Survei konsumsi produk olahan kacang tanah dilakukan dengan cara mewawancarai setiap responden menggunakan kuesioner konsumsi produk olahan kacang tanah mingguan. Pengambilan sampel dilakukan di 11 kelurahan yang terletak di kecamatan Bogor Tengah, di tempat responden memperoleh produk olahan kacang tanah. Jumlah sampel kacang kulit, kacang atom dan bumbu pecel atau gado-gado masing-masing 33 sampel, sedangkan jumlah sampel bumbu siomay dan sate masing-masing 18 dan 12 sampel. Kandungan aflatoksin B1 ditentukan menggunakan metode Kromatografi Lapis Tipis (Thin Layer Chromatography = TLC). Kajian paparan asupan aflatoksin B1 di kecamatan Bogor Tengah dihitung menggunakan data kandungan  aflatoksin B1 dan data konsumsi produk olahan kacang tanah.

Rata-rata jumlah konsumsi produk olahan kacang tanah tertinggi baik pada responden anak-anak maupun dewasa yaitu pecel/gado-gado, masing-masing 0.0110 kg/hari dan 0.0149 kg/hari.

Persentase sampel yang terkontaminasi dan rata-rata kandungan aflatoksin B1 yang tertinggi adalah kacang kulit, masing-masing yaitu 42% dari 33 sampel dan 43.2 µg/kg, kemudian diikuti oleh kacang atom (30% dari 33 sampel dan 34.3 µg/kg), dan pecel/gado-gado (21% dari 33 sampel dan 17.1 µg/kg). Persentase sampel yang terkontaminasi dan rata-rata kandungan aflatoksin B1 dari bumbu siomay relatif rendah (11% dari 18 sampel dan 4.4  µg/kg).

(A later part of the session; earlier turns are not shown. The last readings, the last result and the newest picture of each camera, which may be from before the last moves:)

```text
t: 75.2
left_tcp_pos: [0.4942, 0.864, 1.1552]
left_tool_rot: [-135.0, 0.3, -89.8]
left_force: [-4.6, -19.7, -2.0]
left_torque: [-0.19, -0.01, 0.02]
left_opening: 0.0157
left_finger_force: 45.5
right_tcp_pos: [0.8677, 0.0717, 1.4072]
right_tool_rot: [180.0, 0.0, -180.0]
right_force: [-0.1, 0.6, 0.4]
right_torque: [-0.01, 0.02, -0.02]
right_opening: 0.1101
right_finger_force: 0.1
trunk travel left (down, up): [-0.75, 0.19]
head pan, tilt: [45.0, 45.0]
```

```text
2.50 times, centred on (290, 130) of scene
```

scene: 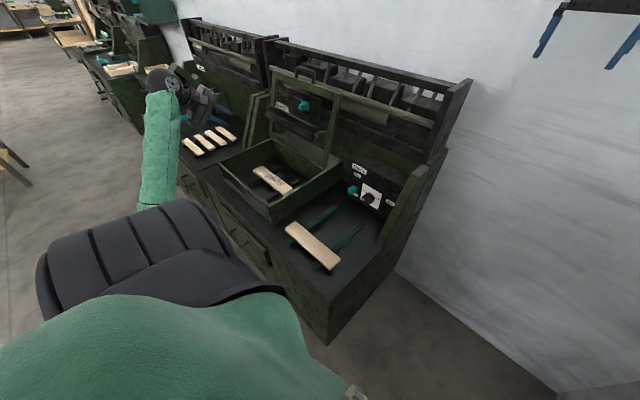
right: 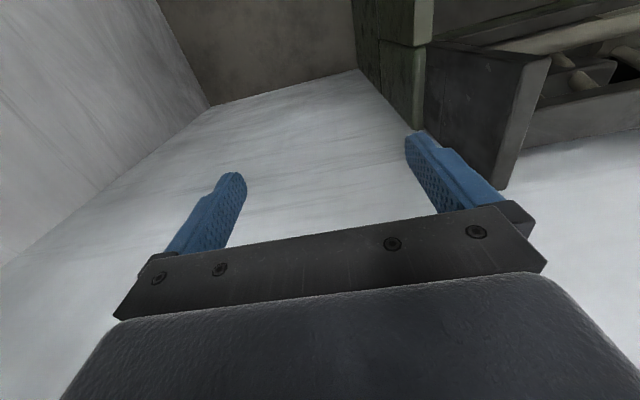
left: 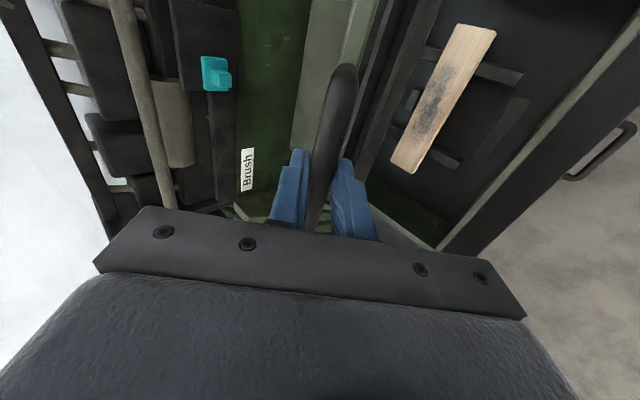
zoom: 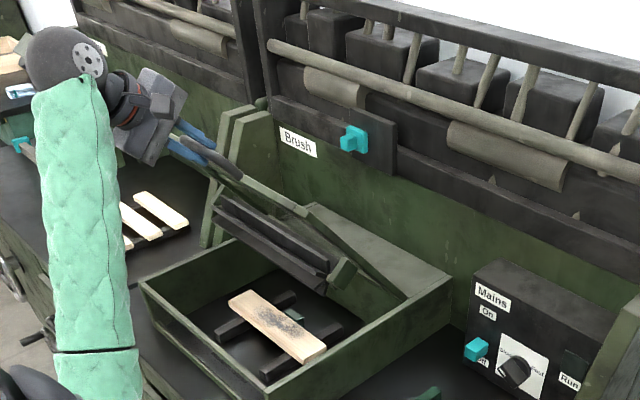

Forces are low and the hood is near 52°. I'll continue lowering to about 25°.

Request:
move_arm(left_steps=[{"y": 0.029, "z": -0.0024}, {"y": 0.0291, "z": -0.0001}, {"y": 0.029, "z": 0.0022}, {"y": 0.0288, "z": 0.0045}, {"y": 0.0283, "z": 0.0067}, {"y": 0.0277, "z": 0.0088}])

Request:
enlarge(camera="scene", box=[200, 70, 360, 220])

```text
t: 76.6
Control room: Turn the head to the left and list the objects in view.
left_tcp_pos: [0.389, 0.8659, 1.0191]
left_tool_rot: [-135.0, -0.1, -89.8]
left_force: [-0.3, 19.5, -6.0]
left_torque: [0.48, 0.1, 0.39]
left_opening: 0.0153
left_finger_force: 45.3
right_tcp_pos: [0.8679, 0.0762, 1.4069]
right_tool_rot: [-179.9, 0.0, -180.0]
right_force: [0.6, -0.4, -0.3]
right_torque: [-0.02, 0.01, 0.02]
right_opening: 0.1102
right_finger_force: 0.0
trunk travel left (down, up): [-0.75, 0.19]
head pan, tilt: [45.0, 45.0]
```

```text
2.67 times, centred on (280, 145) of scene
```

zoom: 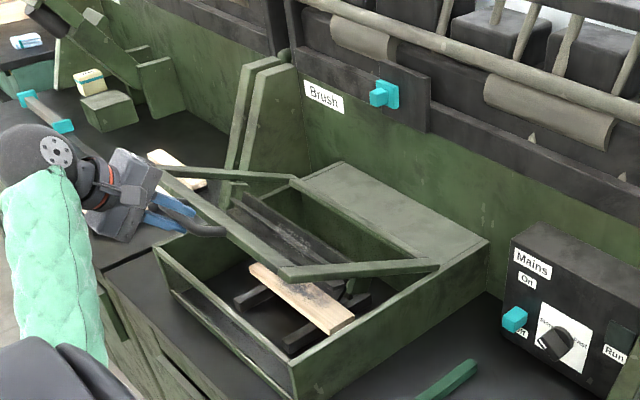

Persentase sampel yang terkontaminasi aflatoksin B1 dari bumbu sate juga relatif rendah, yaitu 17% dari 12 sampel, tetapi rata-rata kandungan aflatoksin B1 relatif tinggi, yaitu 23.2 µg/kg.

Dari kelima produk, paparan asupan aflatoksin  B1 yang paling tinggi dan paling rendah baik pada responden anak-anak maupun dewasa, masing-masing adalah kacang kulit  dan  bumbu  siomay.   Paparan asupan  aflatoksin  B1 dari kacang kulit, kacang atom, bumbu pecel/gado-gado, bumbu siomay dan bumbu sate pada responden anak-anak, masing-masing adalah 10.8, 3.2, 5.8, 0.7 dan 4.8 (ng/kg berat badan/hari); dan pada responden dewasa, masing-masing adalah 7.7, 1.7, 4.5, 0.6 dan 2.6 (ng/kg berat badan/hari).

Dengan menggunakan nilai potensi penderita kanker hati akibat terpapar aflatoksin, yaitu 0.3 penderita kanker hati per tahun per 100 000 orang per ng aflatoksin per kg berat badan untuk orang yang positif terserang virus hepatitis B, dan 0.01 penderita kanker hati per tahun per 100 000 orang per ng aflatoksin per kg berat badan untuk orang yang negatif terserang virus hepatitis B, maka diperkirakan potensi penderita kanker hati karena terpapar aflatoksin dari lima produk olahan kacang tanah pada penelitian ini, pada responden anak-anak yang positif terserang virus hepatitis B berkisar antara 0.21 - 3.24  penderita kanker hati per tahun per 100 000 orang per ng aflatoksin per kg berat badan, dan untuk yang negatif terserang virus hepatitis B berkisar antara 0.007 -  0.108 penderita kanker hati per tahun per 100 000 orang per ng aflatoksin per kg berat badan. Sedangkan pada responden dewasa yang positif terserang virus hepatitis B berkisar antara 0.18 - 2.31 penderita kanker hati per tahun per 100 000 orang per ng aflatoksin per kg berat badan, dan untuk yang negatif terserang virus hepatitis B berkisar antara 0.005 - 0.077 penderita kanker hati per tahun per 100 000 orang per ng aflatoksin per kg berat badan.